%%

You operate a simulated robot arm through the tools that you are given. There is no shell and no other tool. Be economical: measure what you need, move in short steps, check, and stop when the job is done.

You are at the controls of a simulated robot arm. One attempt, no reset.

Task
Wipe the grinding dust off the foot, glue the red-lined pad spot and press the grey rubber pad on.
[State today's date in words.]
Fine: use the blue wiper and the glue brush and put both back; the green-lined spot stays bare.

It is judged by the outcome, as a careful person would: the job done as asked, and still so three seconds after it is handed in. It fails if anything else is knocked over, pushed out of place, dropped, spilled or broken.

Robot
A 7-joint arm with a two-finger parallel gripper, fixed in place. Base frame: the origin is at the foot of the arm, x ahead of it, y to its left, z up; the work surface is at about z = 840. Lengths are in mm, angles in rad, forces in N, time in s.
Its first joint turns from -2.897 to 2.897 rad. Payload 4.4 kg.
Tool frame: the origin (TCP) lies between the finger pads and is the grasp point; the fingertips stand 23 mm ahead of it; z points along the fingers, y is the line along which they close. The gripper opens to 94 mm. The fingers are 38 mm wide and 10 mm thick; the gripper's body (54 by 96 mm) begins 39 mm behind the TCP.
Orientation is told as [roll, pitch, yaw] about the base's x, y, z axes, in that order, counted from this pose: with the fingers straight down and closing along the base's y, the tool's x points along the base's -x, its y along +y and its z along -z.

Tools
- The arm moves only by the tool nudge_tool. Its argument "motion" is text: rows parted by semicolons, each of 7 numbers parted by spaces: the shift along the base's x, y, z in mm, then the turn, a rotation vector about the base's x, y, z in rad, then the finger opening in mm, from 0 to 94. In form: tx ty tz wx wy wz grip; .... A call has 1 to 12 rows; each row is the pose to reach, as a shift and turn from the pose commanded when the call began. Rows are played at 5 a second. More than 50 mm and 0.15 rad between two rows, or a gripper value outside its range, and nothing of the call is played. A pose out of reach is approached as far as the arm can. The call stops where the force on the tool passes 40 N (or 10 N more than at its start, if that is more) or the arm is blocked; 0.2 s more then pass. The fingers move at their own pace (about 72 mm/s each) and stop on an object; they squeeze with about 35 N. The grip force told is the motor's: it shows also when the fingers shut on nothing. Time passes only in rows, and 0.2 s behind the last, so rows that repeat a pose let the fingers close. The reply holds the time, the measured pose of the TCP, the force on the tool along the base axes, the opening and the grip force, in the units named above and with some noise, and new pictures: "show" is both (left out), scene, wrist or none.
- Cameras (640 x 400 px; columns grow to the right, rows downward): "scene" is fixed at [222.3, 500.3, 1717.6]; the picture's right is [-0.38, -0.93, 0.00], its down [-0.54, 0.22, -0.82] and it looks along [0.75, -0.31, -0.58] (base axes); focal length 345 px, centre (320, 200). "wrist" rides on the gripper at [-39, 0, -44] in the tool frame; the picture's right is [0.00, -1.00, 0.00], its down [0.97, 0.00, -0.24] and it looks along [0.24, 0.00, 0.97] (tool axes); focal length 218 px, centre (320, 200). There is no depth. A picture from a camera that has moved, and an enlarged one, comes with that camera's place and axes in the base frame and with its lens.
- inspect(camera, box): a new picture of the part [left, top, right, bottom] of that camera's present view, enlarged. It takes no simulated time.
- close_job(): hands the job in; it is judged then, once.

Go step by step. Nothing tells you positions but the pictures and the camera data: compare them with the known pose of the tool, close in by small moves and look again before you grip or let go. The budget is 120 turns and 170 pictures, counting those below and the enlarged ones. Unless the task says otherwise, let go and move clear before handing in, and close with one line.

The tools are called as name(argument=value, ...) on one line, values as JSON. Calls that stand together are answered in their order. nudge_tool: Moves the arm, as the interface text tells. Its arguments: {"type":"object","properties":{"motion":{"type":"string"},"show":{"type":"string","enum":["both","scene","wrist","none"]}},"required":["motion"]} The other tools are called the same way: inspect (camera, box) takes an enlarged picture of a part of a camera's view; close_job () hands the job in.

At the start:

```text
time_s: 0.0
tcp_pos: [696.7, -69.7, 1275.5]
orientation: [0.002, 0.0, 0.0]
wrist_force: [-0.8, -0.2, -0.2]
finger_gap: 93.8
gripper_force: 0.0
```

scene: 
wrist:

%%

» The problem
Copy each line of the listing in which the word "done" can be found.

» Solved exercise
You operate a simulated robot arm through the tools that you are given. There is no shell and no other tool. Be economical: measure what you need, move in short steps, check, and stop when the job is done.
It is judged by the outcome, as a careful person would: the job done as asked, and still so three seconds after it is handed in. It fails if anything else is knocked over, pushed out of place, dropped, spilled or broken.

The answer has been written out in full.